También parece como si cada vez más consumidores van al súper con la tabla periódica de elementos químicos, en lugar de con la tradicional lista. Siguiendo con nuestra. tipología, el carrito ’quimiólifo’ llega a manos de la cajera repleto de lo empaquetado, lo precocinado, lo ultraprocesado, de la diábólica combinación inédita en la naturaleza- de 50/50 de grasas/azúcares, del glutamato monosódico (o umami sintético)… Inconsciente de que está cometiendo un acto de suicidio a cámara lenta su portador es carne de cañón para lo peor de la gran industria alimentaria: snacks, bebidas azucaradas, bollería industrial, y salsas preparadas, entre otras perversiones nutricionales. Azúcares añadidos en cantidades industriales (nunca mejor dicho), grasas trans, aceites y harinas refinados, aditivos mil, sal a paletadas… son los componentes de este tipo de productos.
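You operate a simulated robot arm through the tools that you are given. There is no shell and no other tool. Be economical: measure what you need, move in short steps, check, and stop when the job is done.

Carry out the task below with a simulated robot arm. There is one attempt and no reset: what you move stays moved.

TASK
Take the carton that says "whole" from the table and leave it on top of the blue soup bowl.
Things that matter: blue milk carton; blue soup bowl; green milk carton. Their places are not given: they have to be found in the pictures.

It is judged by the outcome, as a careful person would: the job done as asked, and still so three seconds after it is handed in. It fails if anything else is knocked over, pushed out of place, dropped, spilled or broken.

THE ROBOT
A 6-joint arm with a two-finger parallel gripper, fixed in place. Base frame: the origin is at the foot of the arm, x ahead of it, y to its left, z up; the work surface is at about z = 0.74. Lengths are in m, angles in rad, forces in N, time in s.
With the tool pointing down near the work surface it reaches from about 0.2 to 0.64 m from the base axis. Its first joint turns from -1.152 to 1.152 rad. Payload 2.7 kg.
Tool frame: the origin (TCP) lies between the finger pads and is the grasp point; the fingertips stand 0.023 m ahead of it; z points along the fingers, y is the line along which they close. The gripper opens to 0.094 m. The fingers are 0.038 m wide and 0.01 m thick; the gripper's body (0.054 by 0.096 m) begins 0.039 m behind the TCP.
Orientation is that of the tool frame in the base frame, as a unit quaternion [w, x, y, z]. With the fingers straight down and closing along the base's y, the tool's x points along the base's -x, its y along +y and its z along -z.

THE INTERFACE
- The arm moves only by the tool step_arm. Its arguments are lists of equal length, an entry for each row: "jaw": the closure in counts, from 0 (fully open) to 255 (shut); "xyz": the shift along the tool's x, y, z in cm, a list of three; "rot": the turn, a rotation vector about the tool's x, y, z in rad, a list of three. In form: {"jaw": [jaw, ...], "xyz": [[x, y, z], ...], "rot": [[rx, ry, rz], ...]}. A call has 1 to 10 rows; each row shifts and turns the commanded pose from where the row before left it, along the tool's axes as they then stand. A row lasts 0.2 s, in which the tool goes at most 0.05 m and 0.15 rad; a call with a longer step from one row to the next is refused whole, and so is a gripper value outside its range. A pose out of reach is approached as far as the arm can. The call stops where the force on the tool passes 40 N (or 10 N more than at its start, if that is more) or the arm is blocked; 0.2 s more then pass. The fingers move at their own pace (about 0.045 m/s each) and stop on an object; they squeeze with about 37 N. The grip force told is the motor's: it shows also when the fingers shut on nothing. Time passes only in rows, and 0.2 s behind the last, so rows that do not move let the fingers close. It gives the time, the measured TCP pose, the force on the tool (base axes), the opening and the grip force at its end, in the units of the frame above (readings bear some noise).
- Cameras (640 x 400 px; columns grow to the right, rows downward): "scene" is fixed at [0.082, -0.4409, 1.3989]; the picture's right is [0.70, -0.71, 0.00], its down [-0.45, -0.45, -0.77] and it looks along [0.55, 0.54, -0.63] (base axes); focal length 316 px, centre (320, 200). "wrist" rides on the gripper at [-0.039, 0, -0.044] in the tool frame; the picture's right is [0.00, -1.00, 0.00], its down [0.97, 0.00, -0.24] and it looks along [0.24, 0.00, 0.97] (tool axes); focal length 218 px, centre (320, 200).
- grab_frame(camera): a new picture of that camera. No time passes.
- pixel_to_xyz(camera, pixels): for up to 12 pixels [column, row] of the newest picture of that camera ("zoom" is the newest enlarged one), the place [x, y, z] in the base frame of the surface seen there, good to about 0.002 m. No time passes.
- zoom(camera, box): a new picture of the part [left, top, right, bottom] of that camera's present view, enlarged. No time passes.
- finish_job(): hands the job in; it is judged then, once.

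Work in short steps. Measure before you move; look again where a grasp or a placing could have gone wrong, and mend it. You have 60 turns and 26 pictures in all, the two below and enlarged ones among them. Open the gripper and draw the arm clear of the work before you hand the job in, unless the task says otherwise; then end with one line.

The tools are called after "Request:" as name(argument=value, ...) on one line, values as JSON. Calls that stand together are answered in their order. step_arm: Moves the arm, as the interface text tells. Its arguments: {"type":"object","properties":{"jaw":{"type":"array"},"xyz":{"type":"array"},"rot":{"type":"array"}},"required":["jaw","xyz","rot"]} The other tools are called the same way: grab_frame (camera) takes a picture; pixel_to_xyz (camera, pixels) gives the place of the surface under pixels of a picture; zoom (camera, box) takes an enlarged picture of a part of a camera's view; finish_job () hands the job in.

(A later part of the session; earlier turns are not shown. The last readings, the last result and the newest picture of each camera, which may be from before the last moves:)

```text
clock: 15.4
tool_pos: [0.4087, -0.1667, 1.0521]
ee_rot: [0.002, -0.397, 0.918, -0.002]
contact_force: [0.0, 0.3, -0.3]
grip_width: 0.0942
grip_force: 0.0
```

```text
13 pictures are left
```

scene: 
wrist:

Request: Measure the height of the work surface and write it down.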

Y en el otro extremo está el carrito ‘ecólogo’. No hace ni un lustro que aquel que «confesaba» comprar verduras u otros productos ‘ecológicos’ era visto como se veía a quien iba por la calle hablando por un teléfono móvil hace tres: como un friki, un colgao o un raro. A ello contribuía, naturalmente, la dificultad que entrañaba encontrar productos cultivados de manera orgánica y su precio, por encima de los productos llamados ‘normales’, además de la general ignorancia al respecto. Lo ‘ecológico’ se veía como una extravagancia propia de snobs que dedicaban tiempo y dinero a una especie de regresión a sus épocas de hippies. Pero, al igual que pasó con los móviles, la cosa está cambiando a velocidad de crucero, especialmente en nuestra Región, a la cabeza de este tipo de producción en un país como España, que a su vez es líder en Europa. Pero ojo, no nos vengamos arriba. Que esa producción haya crecido en la Región un 66% en la última década, y que el número de operadores ecológicos haya aumentado en ese mismo periodo un 71%, no es porque, de repente, a los murcianos nos haya entrado como un ‘chute la conciencia ecológica. No. La mayor parte de esa producción va fuera. Toda Europa, además de Estados Unidos, Canadá, Taiwan y Japón se comen esos productos cultivados con tanto mimo en las tierras del Altiplano, Noroeste, Valle del Guadalentín y Rio Mula. Es decir, que, a nivel de consumidores, aún es una minoría ‘ilustrada’ la que busca la etiqueta de ‘ecológico’ cuando quiere llenar la cesta de la compra. Pero la cosa puede cambiar con rapidez. Si volvemos a ese lustro atrás, lograr unas judías verdes ecológicas casi suponía diseñar una expedición propia de Tadeo Jones. Hoy, los alimentos ecológicos han saltado de los grupos privados y de las tiendas especializadas a los lineales de las grandes superficies. Y, por supuesto, a Internet. Así que, nada de raros ni de frikis.
Simplemente con que los carritos de la compra fueran sustituyendo lo empaquetado y etiquetado (lo de los residuos del ‘packaging’ es otra cuestión) por productos frescos el paso hacia una mejora de la salud sería de gigante. Pero es complicado: los supermercados forman parte del entramado de la gran industria alimentaria y en ellos es fácil que un 75% de los productos a la venta sean alimentos procesados o ultraprocesados. Son sabrosos, son prácticos, son baratos, son accesibles. Horror en el hipermercado, que decía Alaska.